During the war years, the demand for public lectures declined. Some form of War Service was a priority for many men and women not engaged in National Service. Lecture courses were fewer and sparsely attended. Committees of Workmen's Institutes, however, continued to make available lecture courses and classes for their members and the public of their localities.

The many ramifications of the National Council War Service placed its staff under severe pressure. During the war period, close working relationships existed between the staff of the Council and local committee members.

Most Associations made their amenities available to members of the Forces stationed in their localities. Canteens for the Forces were opened in Association buildings including the new Associations in the Valleys and along the coastal routes of North and South Wales.

Occasional lectures and Current Affairs groups featured in many Association programmes.

Rationed commodities were transferred to Local Associations from the Welsh National Council's stores.
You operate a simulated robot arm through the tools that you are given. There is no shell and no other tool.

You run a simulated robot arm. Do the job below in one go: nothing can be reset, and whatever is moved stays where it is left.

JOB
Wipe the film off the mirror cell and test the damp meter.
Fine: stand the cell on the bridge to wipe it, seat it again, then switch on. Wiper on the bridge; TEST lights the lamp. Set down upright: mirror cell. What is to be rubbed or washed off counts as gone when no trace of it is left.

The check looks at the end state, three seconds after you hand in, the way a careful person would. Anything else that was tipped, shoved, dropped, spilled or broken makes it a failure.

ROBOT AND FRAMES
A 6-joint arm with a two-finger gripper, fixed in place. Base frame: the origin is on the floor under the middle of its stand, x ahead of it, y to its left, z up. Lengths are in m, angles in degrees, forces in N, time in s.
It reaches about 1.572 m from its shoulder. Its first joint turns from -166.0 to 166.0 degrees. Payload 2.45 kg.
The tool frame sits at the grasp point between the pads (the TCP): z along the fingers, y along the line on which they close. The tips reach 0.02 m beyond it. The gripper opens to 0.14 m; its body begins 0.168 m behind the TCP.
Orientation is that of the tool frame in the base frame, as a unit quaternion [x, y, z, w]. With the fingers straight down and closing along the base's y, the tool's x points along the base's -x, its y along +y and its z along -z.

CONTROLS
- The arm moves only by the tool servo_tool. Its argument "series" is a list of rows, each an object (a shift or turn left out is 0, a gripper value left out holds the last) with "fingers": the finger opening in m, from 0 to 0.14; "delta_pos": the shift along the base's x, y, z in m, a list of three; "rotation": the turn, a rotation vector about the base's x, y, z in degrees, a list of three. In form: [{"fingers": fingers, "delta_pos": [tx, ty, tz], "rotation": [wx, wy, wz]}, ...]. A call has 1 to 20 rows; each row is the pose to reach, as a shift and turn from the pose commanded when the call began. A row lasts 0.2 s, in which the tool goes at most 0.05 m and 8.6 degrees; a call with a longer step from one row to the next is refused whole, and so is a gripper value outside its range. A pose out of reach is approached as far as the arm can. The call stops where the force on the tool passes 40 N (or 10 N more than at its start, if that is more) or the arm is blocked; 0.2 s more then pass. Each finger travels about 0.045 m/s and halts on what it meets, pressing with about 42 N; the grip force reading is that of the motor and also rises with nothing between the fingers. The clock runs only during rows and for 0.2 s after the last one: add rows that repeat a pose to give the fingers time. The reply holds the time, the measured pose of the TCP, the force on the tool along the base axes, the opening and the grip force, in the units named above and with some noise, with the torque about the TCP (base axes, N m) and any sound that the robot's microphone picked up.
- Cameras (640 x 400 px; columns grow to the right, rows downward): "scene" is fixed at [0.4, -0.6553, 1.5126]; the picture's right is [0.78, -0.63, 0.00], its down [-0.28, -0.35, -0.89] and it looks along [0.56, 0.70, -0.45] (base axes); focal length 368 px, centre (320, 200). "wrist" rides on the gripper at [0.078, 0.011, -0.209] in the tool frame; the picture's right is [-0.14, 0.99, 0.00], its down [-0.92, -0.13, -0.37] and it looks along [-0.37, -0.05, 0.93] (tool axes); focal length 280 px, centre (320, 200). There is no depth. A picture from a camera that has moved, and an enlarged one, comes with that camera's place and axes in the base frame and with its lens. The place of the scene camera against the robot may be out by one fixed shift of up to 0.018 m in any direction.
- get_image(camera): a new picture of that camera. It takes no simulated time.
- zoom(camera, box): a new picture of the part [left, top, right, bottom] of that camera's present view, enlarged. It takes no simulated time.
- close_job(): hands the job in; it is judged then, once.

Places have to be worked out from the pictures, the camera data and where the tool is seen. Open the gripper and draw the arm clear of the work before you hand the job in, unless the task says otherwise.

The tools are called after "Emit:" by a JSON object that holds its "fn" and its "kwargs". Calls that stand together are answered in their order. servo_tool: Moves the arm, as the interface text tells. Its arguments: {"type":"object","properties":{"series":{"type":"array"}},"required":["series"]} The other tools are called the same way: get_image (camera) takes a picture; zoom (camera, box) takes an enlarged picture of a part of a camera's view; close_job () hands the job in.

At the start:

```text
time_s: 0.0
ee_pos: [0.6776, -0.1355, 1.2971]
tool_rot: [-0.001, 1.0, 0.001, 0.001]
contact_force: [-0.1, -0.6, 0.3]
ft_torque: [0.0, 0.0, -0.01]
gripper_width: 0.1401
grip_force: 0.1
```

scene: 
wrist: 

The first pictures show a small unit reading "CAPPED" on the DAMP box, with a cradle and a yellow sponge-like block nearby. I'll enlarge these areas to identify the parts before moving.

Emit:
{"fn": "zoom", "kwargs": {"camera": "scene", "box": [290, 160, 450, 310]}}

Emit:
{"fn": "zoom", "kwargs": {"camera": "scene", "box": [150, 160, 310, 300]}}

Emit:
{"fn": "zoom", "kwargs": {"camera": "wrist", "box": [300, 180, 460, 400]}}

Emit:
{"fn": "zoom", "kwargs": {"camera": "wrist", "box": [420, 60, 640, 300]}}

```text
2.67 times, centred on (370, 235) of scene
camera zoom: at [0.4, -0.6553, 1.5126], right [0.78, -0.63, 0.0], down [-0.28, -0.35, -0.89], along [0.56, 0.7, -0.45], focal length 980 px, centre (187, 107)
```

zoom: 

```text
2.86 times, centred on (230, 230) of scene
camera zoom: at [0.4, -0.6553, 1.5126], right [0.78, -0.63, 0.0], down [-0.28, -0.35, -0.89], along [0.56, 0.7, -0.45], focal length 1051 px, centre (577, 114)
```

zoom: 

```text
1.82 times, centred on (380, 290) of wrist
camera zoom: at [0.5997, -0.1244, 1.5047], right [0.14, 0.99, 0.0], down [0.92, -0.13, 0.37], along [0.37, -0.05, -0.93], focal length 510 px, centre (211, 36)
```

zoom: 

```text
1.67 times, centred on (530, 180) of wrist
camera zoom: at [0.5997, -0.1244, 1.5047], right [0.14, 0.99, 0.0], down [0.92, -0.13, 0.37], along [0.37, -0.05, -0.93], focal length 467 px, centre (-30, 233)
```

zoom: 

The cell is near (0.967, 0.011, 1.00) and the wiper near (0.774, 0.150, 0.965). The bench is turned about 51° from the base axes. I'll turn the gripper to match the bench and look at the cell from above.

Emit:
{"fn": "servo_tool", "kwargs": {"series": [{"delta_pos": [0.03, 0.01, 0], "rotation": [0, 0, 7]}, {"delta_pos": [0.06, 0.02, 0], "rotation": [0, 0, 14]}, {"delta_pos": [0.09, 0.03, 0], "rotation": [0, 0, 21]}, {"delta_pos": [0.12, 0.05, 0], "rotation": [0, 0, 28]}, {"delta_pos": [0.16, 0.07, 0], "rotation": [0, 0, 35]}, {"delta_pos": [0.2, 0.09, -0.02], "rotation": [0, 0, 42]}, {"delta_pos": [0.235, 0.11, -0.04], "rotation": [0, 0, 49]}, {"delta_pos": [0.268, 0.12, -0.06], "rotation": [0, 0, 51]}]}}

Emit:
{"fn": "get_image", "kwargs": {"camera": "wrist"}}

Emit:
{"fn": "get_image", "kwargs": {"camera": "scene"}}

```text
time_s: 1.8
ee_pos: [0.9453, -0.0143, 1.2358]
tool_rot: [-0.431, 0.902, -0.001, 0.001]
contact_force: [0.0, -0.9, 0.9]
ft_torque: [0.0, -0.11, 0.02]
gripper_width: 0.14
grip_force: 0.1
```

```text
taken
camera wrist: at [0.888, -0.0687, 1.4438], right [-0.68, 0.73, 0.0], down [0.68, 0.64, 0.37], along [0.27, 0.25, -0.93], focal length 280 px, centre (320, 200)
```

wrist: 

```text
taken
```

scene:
This and similar legal requirements, together with the necessity to maintain normal Association activities by close cooperation with Local Associations called for additional staff, especially in the field of Adult Education planning.

During the most intensive period of the war, the Rev. Elfed Jones, B.A., was appointed Educational Secretary. Associations were visited and Committees urged to strengthen their religious work and increase programme activities. Under the guidance of the Educational Secretary new classes were formed in the South Wales area. After the cessation of war, inter YMCA members' conferences were frequently held which stimulated interest in the more thought-provoking agencies of the Association.

Elfed Jones also added to his duties the work of part-time tutor at Coleg y Fro, Rhoose. He later resigned his office of Educational Secretary to become Secretary of the Pontypridd Association and Warden of that Association's Educational Settlement.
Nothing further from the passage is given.